I got inspired by The Frantics' "Werewolf" and ended up with this dubby tune, listen or download the MP3 at Soundcloud!

Wolfman Dub by djmikecrash

Thursday, June 2, 2011

Edgar Blanchard - "Let's Get It" - Ric, 1958

Today we've got a 45 from Edgar Blanchard, a New Orleans guitar legend! Edgar had a hand in hundreds of recordings as a performer or arranger in the 50's and 60's.  This man was a pivotal player in the NOLA RnB scene, to be sure.
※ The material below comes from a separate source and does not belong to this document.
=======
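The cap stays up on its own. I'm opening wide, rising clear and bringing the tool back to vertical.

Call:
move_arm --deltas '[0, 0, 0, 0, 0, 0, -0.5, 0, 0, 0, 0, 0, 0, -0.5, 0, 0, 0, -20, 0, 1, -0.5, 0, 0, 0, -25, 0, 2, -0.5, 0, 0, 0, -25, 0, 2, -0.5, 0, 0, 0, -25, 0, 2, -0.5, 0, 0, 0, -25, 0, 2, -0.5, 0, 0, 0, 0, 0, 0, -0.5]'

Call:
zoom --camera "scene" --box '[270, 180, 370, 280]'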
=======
Edgar was born on August 17, 1924 in Grosse Tete, LA.  Early on his family moved to New Orleans, and early on Edgar began playing guitar. It's rumored the man was gigging when he was barely in his teens! After a stint in WWII, he came back home and got to work studying music seriously at Grunewald's. The Gondoliers were formed in short order and began performing around the city by the late 40's. Around '49 or so, The Gondoliers put out their first single, "Creole Gal Blues" with Edgar on vocal duties. 
Get it, Edgar!
The Gondoliers faded and the name was revived later with a new lineup, but Edgar was gigging and recording all along, playing with the likes of Roy Brown, Little Richard, Professor Longhair, Ray Charles, and many many more.  One record in my collection on which he appears is a personal fav, Eddie Bo's "Oh-Oh" on Chess. Edgar drops a rockin' solo here that would make Eddie Cochran proud. 
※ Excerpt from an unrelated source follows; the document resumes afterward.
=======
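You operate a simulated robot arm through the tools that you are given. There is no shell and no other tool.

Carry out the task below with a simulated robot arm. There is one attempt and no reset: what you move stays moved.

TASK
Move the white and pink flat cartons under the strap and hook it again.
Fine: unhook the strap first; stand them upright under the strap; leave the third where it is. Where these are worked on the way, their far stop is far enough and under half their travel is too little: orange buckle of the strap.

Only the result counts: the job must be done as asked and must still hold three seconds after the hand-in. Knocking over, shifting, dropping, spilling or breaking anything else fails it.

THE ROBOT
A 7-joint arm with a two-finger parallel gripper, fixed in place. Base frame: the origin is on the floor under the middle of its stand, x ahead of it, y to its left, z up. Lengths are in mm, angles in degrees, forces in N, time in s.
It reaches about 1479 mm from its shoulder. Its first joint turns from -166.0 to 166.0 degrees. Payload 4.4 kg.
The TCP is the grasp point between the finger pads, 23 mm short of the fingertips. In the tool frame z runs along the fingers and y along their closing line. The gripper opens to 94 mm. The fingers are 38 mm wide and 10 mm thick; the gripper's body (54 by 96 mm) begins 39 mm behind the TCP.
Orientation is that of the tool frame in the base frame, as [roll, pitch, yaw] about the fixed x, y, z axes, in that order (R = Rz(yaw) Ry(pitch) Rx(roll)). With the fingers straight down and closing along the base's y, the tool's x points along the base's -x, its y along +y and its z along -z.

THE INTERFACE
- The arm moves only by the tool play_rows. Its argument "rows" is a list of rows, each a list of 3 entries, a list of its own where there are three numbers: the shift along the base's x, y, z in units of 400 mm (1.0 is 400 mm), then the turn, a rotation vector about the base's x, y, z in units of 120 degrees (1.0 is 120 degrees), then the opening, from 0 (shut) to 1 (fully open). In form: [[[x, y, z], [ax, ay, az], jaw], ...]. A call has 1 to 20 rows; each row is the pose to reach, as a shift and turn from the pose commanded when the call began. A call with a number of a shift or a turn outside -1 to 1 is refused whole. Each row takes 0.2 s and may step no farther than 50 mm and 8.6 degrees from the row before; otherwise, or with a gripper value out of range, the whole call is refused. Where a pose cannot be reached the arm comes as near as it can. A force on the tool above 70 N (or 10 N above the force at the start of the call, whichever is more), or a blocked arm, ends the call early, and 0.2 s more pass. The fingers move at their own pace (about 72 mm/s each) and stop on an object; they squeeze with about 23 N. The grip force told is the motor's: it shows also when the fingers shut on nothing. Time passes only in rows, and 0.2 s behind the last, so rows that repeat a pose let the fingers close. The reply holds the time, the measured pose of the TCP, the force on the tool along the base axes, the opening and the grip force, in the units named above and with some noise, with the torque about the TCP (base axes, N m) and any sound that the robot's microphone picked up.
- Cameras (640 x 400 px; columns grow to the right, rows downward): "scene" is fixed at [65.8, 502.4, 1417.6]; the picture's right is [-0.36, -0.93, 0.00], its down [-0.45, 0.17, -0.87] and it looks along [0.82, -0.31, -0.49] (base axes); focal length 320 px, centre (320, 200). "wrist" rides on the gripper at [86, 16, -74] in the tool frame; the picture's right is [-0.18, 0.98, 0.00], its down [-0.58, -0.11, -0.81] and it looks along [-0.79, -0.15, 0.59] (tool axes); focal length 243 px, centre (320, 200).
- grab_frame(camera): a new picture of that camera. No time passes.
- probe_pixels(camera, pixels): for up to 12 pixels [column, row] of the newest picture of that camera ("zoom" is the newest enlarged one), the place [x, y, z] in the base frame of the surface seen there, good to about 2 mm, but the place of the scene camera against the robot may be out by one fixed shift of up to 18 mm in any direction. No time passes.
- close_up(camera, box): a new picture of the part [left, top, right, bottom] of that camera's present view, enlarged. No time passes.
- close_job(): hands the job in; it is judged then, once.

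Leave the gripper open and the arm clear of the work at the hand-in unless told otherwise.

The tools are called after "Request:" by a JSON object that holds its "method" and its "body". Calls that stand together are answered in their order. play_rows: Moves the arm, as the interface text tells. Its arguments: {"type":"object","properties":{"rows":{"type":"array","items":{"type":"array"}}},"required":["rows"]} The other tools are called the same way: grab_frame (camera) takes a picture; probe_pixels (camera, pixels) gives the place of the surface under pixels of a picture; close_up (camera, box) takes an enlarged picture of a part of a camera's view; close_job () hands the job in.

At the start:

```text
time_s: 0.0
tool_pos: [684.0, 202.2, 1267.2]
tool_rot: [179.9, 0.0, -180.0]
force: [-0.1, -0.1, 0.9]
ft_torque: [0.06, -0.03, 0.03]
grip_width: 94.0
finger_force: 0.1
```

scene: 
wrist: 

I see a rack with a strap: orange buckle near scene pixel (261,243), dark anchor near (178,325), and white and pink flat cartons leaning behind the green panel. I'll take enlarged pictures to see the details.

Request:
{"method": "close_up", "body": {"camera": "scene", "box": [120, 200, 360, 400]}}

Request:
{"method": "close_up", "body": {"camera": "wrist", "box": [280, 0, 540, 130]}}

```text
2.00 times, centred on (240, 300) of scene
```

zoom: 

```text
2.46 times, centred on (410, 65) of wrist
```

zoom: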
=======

We don't talk 78s here, but this one is a monster
Today's 45 may have been one of the first on the Ric label, I don't note any earlier in the discographies I've seen. I've selected a piece out the middle where Edgar mixes it up on this fine instrumental.
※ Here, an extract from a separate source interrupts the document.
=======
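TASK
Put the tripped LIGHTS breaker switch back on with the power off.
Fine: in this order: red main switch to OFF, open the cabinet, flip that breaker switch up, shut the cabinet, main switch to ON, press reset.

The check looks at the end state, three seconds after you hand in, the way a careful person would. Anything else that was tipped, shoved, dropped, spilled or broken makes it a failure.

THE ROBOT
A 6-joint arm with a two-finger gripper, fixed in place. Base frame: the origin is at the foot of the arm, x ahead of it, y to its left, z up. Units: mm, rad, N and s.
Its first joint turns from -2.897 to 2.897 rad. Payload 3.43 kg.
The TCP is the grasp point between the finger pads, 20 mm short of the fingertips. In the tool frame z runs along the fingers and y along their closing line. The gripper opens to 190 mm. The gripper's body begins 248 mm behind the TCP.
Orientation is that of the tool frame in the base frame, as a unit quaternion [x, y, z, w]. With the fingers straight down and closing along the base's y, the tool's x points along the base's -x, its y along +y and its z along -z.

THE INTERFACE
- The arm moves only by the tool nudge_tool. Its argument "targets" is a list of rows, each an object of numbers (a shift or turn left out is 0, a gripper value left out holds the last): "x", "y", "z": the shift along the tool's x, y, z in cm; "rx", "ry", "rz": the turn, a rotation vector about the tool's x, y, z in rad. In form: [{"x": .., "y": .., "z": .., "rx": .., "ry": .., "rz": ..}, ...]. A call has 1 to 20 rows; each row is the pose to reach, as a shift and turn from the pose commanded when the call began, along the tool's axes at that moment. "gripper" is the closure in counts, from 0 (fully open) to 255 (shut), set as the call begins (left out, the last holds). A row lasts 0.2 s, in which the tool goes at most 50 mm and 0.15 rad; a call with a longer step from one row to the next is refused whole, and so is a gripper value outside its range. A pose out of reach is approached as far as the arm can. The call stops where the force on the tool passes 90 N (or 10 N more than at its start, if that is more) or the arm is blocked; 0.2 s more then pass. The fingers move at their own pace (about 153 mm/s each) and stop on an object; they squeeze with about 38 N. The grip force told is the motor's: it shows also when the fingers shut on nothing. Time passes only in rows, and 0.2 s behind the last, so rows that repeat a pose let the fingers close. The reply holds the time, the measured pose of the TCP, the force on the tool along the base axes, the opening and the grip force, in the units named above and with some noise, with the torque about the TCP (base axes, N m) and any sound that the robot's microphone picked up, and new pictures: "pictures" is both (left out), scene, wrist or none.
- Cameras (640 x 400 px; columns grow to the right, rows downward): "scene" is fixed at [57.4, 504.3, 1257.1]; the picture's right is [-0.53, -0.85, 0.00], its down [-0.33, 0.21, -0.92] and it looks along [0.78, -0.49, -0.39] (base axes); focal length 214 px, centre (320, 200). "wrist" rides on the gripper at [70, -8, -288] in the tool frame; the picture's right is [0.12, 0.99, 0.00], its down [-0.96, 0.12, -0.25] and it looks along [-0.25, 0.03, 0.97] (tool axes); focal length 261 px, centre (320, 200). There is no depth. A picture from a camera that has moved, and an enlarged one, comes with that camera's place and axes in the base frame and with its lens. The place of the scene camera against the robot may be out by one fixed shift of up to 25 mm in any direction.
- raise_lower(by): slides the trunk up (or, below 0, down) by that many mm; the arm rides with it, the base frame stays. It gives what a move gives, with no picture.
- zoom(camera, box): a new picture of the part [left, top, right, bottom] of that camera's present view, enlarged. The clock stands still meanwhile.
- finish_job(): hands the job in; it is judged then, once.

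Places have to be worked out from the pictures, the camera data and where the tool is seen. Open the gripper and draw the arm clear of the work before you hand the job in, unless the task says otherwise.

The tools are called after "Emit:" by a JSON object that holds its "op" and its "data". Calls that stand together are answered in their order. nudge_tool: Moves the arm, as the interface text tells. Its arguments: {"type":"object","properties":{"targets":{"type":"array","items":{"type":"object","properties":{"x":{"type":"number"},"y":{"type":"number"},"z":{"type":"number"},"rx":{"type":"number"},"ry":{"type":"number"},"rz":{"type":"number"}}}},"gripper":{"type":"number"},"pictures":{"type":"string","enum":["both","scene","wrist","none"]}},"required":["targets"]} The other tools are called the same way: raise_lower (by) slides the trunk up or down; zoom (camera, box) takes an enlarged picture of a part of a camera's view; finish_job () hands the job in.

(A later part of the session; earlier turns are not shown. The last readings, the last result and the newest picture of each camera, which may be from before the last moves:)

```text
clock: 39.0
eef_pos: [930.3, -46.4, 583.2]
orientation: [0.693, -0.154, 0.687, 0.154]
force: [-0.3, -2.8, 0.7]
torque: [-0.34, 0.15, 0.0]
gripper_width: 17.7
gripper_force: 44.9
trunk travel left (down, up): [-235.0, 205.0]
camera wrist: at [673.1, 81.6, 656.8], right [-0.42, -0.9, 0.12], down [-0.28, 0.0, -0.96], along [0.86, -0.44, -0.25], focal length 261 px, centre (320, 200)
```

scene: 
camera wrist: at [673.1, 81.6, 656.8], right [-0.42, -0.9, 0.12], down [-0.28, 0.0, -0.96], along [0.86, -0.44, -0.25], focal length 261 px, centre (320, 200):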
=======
In the 60's Edgar began to have health issues that interfered with his touring.  In 1972, Edgar Blanchard passed away suddenly from a heart attack.
We've talked a bit about Ric before here on the blog, but you can also check my Wikipedia article here for more info.  You'll note Joe Ruffino, the label owner, is credited on this 45 but I'm certain that reflects just a business arrangement rather than a musical one.